Today, the scale of the luxury that the Russian royal family enjoyed –— including those bejewelled Easter eggs — seems extreme, tasteless even, in contast with the poverty of the Russian masses, whose uprising led to the downfall of the Romanovs. Such riches are not what we in the West connect with saints, whom we tend to think of as more ascetic characters, with their eyes on heaven rather than the pleasures of this world. Yet Nicholas, Alexandra, and their five children, who were all executed in a basement in Yekaterinberg in July 1918, are now revered as saints in the Russian Orthodox Church.
The canonisations were not without controversy. In 1981, they were recognised as martyred saints by the Russian Orthodox Church Outside of Russia, even though some members argued that Nicholas was too weak a ruler to be considered, while others said that the nature of his death was the reason for canonisation. In 2000, the Russian Orthodox Church canonised the family, not as martyrs, but as Passion-bearers, who lived out the gospel in their lives, including the period of incarceration before their death.

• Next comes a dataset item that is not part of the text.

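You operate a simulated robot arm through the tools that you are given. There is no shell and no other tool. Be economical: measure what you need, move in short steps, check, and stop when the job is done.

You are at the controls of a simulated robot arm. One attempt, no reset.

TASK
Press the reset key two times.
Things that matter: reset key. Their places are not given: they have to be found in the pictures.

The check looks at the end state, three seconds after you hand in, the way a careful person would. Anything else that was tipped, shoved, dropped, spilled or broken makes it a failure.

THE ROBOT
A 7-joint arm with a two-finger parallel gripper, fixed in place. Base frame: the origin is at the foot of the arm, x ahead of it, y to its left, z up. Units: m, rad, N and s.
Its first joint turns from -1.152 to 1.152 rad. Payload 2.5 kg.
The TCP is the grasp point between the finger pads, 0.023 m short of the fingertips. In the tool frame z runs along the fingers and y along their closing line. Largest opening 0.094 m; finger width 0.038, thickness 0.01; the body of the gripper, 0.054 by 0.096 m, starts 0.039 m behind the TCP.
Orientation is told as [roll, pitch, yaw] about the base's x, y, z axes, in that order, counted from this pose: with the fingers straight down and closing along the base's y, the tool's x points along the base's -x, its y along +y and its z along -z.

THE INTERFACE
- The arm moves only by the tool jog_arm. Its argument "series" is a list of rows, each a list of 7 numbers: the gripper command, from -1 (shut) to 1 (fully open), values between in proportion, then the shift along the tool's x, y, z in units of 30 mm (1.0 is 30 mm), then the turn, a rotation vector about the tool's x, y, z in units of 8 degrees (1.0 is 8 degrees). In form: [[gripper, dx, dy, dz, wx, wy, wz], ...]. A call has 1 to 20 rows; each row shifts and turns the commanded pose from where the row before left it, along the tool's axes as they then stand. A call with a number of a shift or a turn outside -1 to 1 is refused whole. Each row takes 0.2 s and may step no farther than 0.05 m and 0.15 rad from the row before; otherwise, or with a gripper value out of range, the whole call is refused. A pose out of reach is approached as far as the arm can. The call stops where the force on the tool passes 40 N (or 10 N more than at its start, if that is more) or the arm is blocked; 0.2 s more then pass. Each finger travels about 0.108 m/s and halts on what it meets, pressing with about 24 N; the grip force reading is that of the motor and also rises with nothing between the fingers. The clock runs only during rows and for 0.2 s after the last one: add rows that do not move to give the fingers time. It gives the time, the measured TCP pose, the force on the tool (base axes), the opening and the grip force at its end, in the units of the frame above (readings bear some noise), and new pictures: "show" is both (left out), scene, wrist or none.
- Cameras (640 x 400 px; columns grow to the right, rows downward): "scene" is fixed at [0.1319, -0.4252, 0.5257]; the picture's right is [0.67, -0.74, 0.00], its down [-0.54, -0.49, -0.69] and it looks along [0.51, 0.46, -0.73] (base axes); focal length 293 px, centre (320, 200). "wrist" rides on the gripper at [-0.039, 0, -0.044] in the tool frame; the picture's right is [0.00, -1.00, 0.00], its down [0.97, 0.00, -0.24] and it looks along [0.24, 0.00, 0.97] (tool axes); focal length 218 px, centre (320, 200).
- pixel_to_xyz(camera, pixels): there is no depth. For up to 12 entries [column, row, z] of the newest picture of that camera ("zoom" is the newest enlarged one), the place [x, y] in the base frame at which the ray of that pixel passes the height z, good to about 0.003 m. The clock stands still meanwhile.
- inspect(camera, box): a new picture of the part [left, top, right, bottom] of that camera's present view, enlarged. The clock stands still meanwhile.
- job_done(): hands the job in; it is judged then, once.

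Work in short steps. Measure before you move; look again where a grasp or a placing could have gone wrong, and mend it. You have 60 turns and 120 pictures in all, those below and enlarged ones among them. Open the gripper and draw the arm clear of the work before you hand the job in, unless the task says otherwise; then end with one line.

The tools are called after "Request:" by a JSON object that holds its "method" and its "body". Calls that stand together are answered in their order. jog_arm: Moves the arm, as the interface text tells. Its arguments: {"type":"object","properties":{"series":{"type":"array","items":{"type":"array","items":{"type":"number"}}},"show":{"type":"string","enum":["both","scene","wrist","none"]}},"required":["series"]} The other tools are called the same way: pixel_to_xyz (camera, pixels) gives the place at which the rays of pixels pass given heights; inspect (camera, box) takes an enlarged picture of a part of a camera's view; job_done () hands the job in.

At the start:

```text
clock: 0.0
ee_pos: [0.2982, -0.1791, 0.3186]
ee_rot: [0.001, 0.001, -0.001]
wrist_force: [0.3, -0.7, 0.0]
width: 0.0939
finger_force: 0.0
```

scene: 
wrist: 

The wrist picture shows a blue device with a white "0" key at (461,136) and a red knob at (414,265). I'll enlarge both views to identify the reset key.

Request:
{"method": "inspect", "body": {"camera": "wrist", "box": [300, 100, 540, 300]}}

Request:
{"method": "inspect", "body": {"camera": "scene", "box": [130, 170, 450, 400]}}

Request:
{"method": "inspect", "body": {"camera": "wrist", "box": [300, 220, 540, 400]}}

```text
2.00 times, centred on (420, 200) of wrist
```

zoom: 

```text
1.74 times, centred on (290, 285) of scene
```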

SINCE the re-emergence of the Russian Orthodox Church after glasnost, a considerable number of martyrs have been raised to its altars. In 2011, its Bishops’ Council published a document on the new saints of the Soviet era, urging that the faithful honour them, churches be dedicated to them, and their feast days be celebrated. But, apart from the Romanovs, they have not become popular. Rather, saints noted for their intercession for people’s problems — whether ill-health, alcoholism, or infertility — retain the affections of believers.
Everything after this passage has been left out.